Chicago Bulls star Zach LaVine has been open to a trade for months.
LaVine is averaging 21.7 points, 4.2 assists, and shooting 42.8% from three-point range. Those are all improvements from the 2023-24 season. The Bulls hoped a strong start to the season would boost LaVine’s trade value.
It has not, even as the February 6 trade deadline draws closer.
“Nothing has changed,” a close anonymous source told ESPN’s Brian Windhorst in a batch of intel published on December 13.
“Zach LaVine is having the best shooting season of his career, hitting 51% of his shots overall and 43% of his 3s. But despite this and even with more than a year on the trade block, there still hasn’t been any movement on a deal or any change of heart from LaVine and his desire to be moved from Chicago,” Windhorst wrote.
“LaVine has $89 million on his contract for this season and next and then has a $49 million player option for 2026-27 — plus a history of knee injuries. The Bulls have found those factors have largely frozen the market on him. With all of the new layers of restrictions affecting team building, trading for a player with a $40-plus million annual salary is complicated at best for most teams. LaVine, regardless of his fine play and 22 points-per-game scoring average, is stuck in a holding pattern.”
Zach LaVine in Loop on Bulls’ Trade Plans
“LaVine and center Nikola Vucevic know the Bulls are looking to trade them, and it likely would be to a contender once the market shifts closer to the trade deadline in February. They can help their own cause by playing the game the right way,” the Chicago Sun-Times’ Joe Cowley wrote in November.
“Both players know that once the Bulls get to the midway point of the season, rotations and minutes might change in an effort to make sure the team keeps its top-10-protected first-round draft pick out of the Spurs’ hands next summer.”
That timeline would put a potential decision on LaVine’s (and Vucevic’s) future around three weeks before the trade deadline.
However, LaVine has been aware and open to the Bulls’ plan for months.

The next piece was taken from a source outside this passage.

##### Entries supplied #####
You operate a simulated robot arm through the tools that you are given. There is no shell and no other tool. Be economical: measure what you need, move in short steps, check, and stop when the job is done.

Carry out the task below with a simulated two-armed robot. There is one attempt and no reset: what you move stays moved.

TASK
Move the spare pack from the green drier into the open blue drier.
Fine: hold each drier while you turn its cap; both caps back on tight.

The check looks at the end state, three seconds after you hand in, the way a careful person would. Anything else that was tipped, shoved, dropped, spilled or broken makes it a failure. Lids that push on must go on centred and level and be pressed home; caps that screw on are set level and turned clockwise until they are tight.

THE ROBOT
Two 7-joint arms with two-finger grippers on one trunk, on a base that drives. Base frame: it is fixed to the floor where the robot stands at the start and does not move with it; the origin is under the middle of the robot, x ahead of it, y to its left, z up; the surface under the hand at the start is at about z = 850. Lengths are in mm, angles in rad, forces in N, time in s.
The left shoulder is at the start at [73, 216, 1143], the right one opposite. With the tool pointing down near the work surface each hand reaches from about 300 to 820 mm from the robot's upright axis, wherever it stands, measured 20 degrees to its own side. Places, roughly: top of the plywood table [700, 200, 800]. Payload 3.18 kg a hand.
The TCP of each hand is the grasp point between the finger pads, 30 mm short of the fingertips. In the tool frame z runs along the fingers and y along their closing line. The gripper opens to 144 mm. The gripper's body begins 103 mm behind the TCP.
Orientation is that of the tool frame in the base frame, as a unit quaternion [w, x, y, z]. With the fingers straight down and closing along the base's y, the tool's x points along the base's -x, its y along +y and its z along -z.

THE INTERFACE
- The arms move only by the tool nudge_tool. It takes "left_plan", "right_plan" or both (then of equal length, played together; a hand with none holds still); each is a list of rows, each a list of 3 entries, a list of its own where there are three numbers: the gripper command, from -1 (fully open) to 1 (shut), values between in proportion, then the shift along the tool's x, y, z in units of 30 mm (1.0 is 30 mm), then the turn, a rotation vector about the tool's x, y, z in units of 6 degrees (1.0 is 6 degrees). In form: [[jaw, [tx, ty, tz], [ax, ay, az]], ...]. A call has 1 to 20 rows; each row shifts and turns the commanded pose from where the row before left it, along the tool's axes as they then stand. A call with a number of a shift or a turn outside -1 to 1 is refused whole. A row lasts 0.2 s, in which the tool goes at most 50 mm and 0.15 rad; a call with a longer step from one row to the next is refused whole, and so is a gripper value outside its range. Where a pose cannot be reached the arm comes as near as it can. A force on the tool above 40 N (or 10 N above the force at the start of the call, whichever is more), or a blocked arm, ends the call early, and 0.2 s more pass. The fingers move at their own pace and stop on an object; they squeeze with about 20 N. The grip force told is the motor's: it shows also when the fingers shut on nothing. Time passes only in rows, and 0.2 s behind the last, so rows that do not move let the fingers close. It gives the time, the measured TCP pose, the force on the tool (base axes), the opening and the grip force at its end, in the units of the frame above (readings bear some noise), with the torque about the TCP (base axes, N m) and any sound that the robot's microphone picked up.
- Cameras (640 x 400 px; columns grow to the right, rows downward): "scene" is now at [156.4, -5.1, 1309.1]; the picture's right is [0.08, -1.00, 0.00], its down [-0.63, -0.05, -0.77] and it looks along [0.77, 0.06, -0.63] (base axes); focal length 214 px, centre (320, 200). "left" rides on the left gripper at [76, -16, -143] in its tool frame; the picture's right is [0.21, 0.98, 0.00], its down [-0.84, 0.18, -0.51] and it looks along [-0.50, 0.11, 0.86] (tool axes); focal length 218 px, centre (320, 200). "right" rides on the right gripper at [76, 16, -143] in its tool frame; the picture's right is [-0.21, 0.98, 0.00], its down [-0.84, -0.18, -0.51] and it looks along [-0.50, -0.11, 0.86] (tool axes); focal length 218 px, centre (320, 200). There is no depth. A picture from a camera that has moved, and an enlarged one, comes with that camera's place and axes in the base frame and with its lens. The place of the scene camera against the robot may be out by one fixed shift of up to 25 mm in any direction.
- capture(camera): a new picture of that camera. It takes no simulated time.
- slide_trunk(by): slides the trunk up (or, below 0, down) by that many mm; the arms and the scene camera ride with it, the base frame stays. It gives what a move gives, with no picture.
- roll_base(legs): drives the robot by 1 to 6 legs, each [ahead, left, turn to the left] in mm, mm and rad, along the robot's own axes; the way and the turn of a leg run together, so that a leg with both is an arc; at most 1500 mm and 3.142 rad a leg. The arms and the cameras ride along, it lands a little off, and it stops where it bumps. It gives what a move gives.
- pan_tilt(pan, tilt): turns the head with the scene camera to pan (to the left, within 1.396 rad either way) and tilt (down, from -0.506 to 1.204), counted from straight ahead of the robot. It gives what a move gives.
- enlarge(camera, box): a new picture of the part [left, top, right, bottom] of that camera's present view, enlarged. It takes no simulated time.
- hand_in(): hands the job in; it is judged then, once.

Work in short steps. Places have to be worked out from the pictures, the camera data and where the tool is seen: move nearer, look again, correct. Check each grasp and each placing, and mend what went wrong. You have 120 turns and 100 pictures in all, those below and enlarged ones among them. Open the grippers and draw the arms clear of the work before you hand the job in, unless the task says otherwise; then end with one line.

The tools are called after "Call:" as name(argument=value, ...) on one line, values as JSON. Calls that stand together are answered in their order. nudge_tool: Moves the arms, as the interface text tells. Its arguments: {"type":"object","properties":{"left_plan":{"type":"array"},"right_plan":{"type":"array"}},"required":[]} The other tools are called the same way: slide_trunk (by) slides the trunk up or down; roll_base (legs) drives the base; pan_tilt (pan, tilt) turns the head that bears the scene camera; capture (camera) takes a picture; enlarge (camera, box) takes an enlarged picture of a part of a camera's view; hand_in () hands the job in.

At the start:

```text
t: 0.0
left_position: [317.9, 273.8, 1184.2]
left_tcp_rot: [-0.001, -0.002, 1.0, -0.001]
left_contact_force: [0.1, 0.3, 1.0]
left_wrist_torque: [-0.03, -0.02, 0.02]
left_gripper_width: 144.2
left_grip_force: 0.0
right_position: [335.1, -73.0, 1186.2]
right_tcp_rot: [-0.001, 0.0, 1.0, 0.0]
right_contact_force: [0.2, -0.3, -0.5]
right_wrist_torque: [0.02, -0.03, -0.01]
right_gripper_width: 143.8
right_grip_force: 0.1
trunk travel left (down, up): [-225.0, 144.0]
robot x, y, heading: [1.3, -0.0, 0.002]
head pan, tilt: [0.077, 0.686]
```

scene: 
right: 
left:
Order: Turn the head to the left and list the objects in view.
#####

LaVine’s agent, Klutch Sports CEO Rich Paul, defended his client. Reports about concerns teams might have about trading for him circulated.
“This whole idea that Zach has been anything but professional in this situation is false. This guy has played hurt. He has represented the franchise with class. A lot has taken place during his time with the Bulls and he’s taken the high road every time,” Paul said, per K.C. Johnson for NBC Sports Chicago on July 4. “Does every player get frustrated at times? Yes. But Zach has been the ultimate professional and deserves better.
“The Bulls have business to do. And we’re letting them handle their business.”
That business included the Bulls trade sending DeMar DeRozan to the Sacramento Kings. But even with that out of the way, nothing has materialized for LaVine.
Insider: Bulls Rejected Mavericks’ Offers to Zach LaVine
Windhorst expressed similar sentiments during a recent episode of “The Hoop Collective” podcast, noting that he believed LaVine would have been traded if he was playing like this two years ago before the NBA went to a more restrictive collective bargaining agreement.
However, Windhorst’s guest and colleague Tim Macmahon shared that the Bulls turned down overtures from at least one team. That was the Dallas Mavericks, though it was two years ago.
The Mavericks instead acquired Kyrie Irving in a trade with the Brooklyn Nets.
“Two years ago, the Mavericks tried to trade for him [LaVine] before they got Kyrie,” Macmahon told Windhorst during the December 9 episode of the “The Hoop Collective” podcast. “The Bulls weren’t interested.”
The Bulls were also linked to a potential trade with the Detroit Pistons involving LaVine last season. But that was before the guard underwent season-ending foot surgery.